Generally, there are four basic types of rock art: Pictographs, which are painted on the rock surface; petroglyphs, which are pecked or incised into the rock; geoglyphs, designs made of rocks arranged on the ground, typically on a very large scale; and also cupules, small holes, often found in clusters. Petroglyphs seem to be the most common type in the Southwest. There, rocks are often covered by a veneer known as ‘desert varnish’. Mineral deposits such as iron oxide adhere to rock surfaces over time and eventually stain the rock. This natural varnish ranges from a rust color to a brown so dark that at first it appears to be black. Almost invariably, it covers a lighter colored rock such as sandstone, which is found throughout the Southwest. By scratching, incising or pecking away at the desert varnish, perhaps with an antler chisel, the artist would reveal the lighter sandstone beneath, thus creating a negative image.

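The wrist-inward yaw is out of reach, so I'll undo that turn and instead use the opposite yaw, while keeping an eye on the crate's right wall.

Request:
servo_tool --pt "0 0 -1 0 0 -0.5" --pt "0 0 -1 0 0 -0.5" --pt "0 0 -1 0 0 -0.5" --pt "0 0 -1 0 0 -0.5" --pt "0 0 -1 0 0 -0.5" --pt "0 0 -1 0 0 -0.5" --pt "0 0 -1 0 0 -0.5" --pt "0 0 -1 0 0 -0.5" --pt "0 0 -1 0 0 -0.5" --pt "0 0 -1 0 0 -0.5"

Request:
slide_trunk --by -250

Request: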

The designs themselves vary, but there are a few general types that are repeatedly found. Aside from the geometric designs, there are typically two others: anthropomorphs, or human images; and zoomorphs, depictions of animals. Sometimes these two motifs are combined, such as humans with animal heads or perhaps vise versa. Also, two different animals may sometimes be combined in a similar manner.

Some scholars now prefer the term ‘rock imagery’ as opposed to rock art to refer to these designs, since they don’t know for certain if it was really intended to be art, per se. However, it is still commonly known as ‘rock art’ to most people. Rock art is sometimes referred to as hieroglyphics, which is actually a form of writing, but the vast majority of researchers agree that the images are not a written language at all.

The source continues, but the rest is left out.